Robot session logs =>

########################################

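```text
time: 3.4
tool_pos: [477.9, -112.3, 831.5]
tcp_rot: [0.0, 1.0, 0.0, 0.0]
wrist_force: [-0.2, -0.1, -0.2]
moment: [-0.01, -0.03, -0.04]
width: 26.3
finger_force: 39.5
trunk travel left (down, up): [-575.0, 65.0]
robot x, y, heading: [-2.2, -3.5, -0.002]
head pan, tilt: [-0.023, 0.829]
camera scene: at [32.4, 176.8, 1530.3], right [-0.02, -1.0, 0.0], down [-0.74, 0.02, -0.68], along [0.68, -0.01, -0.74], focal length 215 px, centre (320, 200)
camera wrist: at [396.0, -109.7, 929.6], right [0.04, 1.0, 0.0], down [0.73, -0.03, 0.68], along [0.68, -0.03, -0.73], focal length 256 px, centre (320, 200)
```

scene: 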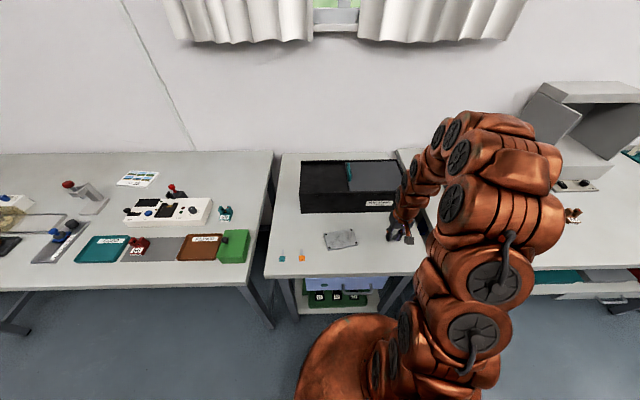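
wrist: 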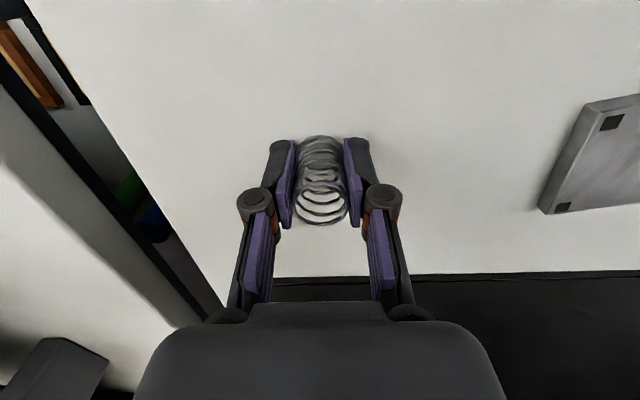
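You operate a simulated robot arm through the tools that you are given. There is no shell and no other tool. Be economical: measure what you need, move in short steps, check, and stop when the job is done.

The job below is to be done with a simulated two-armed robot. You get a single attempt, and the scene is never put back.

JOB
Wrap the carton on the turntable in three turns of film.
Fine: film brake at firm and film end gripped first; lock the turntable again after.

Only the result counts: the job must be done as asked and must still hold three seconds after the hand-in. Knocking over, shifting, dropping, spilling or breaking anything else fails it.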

########################################

Copy out each record shown above without alteration, skipping any picture.

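```text
time: 3.4
tool_pos: [477.9, -112.3, 831.5]
tcp_rot: [0.0, 1.0, 0.0, 0.0]
wrist_force: [-0.2, -0.1, -0.2]
moment: [-0.01, -0.03, -0.04]
width: 26.3
finger_force: 39.5
trunk travel left (down, up): [-575.0, 65.0]
robot x, y, heading: [-2.2, -3.5, -0.002]
head pan, tilt: [-0.023, 0.829]
camera scene: at [32.4, 176.8, 1530.3], right [-0.02, -1.0, 0.0], down [-0.74, 0.02, -0.68], along [0.68, -0.01, -0.74], focal length 215 px, centre (320, 200)
camera wrist: at [396.0, -109.7, 929.6], right [0.04, 1.0, 0.0], down [0.73, -0.03, 0.68], along [0.68, -0.03, -0.73], focal length 256 px, centre (320, 200)
```

scene: 
wrist: 
You operate a simulated robot arm through the tools that you are given. There is no shell and no other tool. Be economical: measure what you need, move in short steps, check, and stop when the job is done.

The job below is to be done with a simulated two-armed robot. You get a single attempt, and the scene is never put back.

JOB
Wrap the carton on the turntable in three turns of film.
Fine: film brake at firm and film end gripped first; lock the turntable again after.

Only the result counts: the job must be done as asked and must still hold three seconds after the hand-in. Knocking over, shifting, dropping, spilling or breaking anything else fails it.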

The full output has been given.